Guardo na memória cada habitante daquele pedaço que, para mim, um menino magricela de orelhas grandes, era tão grande que tinha a imensidão do mundo. Lembro da feição de cada um, suas particularidades e até mesmo a forma engraçada que minha avó materna, italianíssima de Nápoles, tratava cada um.

Do lado de lá da ladeira São João, na esquina, tinha a casa do Nilo Boretti e da dona Wilma. Ele, um cozinheiro de mão cheia, principalmente quando o assunto era uma boa massa, e ela sempre debruçada nas costuras.

Na descida da ladeira moravam o Santim Giovelli e a dona Cida, nossa vizinha de muro e de receitas, pais do Hermenegildo e da Rosângela. Na esquina, já na Comendador João Cintra, ficava a residência do sapateiro Antonio Nóris, que minha vó Carmela chamava de tritacuni ou corta couro na tradução para o português, e da dona Catarina. Antes da nossa casa ainda tinha a moradia da dona Dinha, irmã da Cida Giovelli.

Do outro lado, também vizinhos de muro, o maestro Américo Passarella e a dona Olga. Como era bom ouvir os ensaios do ‘seo’ Américo, que comandava a Banda Lira Itapirense e tocava pistão.

Na sequência vinha a alfaiataria do Carlos Venturini e da dona Nega. Era ali que eu me informava sobre as notícias do esporte lendo a Gazeta Esportiva.

Seguindo em direção à XV de Novembro vinha a casa de minha tia Angelina Venturini, o armazém e residência de seu genro Zé Breda, e a casa do Nando Venturini. Um pouco mais adiante morava o Zé Rocha e em seguida o Tunim Avancini, que alugava a casa de baixo para o Hélio Jacomini. O consultório dentário do Naite Avancini era o último antes do armazém dos Tellini, que ficava na esquina com a XV.

Do outro lado da rua, ao lado do escadão, reinava absoluto o palacete que abriga até hoje o Cartório Civil, sendo que em cima dele residia o Ângelo Lizi. A casa ao lado pertencia ao Zinho Modonezi, que tinha como vizinha a ferraria do Bertino, mais tarde substituída pela sede da Banda Lira.

Do lado dela tinha o sobrado da família Secchi Franco, única do quarteirão que possuía uma televisão. Era lá que as crianças do pedaço, no início da noite, como se fosse uma sessão de cinema, assistiam os desenhos animados e seriados.

Na casa seguinte residia o Hildebrando Banzatto. Depois vinha a casa da igreja presbiteriana.

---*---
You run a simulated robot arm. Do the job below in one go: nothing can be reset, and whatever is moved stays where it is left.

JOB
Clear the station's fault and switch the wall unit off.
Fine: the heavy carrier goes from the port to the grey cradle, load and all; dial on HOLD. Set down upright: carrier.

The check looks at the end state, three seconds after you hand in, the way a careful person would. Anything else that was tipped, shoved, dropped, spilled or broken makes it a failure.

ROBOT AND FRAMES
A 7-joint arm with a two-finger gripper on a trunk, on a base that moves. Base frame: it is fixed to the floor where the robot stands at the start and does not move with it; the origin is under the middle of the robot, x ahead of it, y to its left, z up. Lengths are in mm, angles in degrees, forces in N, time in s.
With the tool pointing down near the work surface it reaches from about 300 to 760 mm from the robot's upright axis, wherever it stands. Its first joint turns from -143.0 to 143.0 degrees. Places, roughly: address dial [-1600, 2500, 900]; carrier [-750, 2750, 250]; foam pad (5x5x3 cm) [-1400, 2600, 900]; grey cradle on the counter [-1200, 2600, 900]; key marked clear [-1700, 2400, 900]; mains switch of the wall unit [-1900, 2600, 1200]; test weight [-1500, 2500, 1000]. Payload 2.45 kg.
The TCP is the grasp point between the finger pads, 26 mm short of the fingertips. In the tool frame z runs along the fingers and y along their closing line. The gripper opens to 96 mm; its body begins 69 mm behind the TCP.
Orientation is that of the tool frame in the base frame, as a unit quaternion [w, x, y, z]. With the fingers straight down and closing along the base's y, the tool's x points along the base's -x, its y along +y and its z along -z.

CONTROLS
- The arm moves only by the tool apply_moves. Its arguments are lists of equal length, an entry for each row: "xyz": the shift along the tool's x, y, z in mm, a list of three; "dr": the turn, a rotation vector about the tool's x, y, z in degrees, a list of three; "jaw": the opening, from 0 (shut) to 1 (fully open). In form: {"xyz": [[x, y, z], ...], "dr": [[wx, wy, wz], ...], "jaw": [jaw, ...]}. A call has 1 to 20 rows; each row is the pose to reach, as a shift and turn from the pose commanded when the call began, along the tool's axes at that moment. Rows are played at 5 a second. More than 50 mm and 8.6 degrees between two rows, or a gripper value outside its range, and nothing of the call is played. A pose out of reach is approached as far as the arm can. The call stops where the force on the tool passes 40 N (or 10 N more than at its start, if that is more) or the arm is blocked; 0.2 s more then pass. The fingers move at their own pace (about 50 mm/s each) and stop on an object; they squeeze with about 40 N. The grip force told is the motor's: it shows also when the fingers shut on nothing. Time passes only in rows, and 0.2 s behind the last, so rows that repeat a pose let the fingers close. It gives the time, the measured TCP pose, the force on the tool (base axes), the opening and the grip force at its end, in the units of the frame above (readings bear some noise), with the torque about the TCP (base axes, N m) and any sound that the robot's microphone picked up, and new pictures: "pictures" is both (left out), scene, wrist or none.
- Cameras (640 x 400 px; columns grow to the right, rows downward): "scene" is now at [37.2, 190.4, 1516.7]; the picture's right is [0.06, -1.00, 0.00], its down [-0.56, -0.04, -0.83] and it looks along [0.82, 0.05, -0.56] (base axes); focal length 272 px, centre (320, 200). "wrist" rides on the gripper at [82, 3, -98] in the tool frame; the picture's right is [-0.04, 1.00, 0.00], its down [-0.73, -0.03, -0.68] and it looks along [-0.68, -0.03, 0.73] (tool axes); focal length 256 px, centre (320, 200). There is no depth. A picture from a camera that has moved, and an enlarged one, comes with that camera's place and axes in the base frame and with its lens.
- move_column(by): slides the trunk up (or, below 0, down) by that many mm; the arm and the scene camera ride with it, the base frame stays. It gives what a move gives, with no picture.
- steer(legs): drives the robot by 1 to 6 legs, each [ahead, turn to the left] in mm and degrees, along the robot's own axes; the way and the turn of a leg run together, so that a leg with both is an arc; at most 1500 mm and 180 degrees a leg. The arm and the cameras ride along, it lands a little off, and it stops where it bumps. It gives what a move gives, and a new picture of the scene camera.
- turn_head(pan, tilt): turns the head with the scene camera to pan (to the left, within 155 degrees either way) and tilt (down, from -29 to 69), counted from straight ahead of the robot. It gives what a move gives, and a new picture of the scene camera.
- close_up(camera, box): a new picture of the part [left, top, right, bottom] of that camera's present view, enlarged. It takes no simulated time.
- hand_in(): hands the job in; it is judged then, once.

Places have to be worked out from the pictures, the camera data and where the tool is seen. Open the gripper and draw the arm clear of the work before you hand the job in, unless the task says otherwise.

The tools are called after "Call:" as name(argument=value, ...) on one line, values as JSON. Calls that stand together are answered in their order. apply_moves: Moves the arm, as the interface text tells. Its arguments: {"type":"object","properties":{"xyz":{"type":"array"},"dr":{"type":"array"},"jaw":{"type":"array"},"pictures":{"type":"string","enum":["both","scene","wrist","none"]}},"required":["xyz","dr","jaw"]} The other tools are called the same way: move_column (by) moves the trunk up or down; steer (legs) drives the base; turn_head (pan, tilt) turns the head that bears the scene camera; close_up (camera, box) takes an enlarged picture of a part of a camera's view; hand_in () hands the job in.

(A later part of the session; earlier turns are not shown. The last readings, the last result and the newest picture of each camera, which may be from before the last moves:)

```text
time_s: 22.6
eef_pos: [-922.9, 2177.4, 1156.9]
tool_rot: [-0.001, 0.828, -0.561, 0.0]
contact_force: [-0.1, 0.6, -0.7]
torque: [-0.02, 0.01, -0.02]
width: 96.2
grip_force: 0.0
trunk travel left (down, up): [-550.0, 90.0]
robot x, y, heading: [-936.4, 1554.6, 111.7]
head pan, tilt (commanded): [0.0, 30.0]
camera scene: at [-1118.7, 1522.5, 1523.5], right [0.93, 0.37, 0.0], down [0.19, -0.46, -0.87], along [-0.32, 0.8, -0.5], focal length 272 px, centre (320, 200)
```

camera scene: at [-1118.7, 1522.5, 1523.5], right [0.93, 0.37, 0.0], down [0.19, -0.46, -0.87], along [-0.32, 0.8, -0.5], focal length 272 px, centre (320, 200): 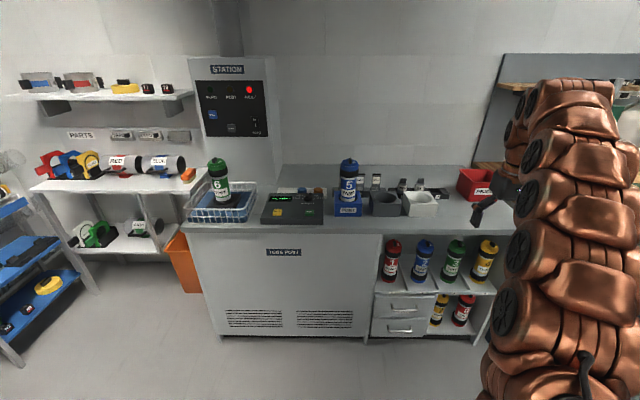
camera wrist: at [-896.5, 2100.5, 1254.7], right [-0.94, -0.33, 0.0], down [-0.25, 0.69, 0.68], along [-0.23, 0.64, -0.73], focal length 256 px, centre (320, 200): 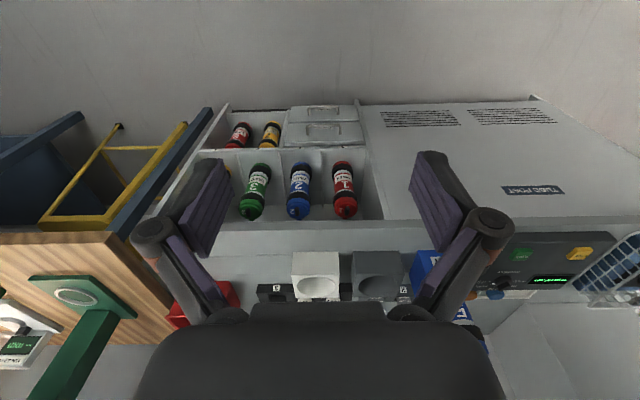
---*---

Como era bom aquele tempo em que se podia brincar à noite na rua sem medo e sem os perigos dos dias atuais. Como era bom aquele tempo em que cada quarteirão era como uma comunidade, pois era ali que girava o nosso mundo e a vida de cada um.

A quarta série ginasial

Faz tempo que isso não ocorre, mas um tempo atrás eu vivia sonhando que estava nas dependências da escola onde cursei o ginasial e também ...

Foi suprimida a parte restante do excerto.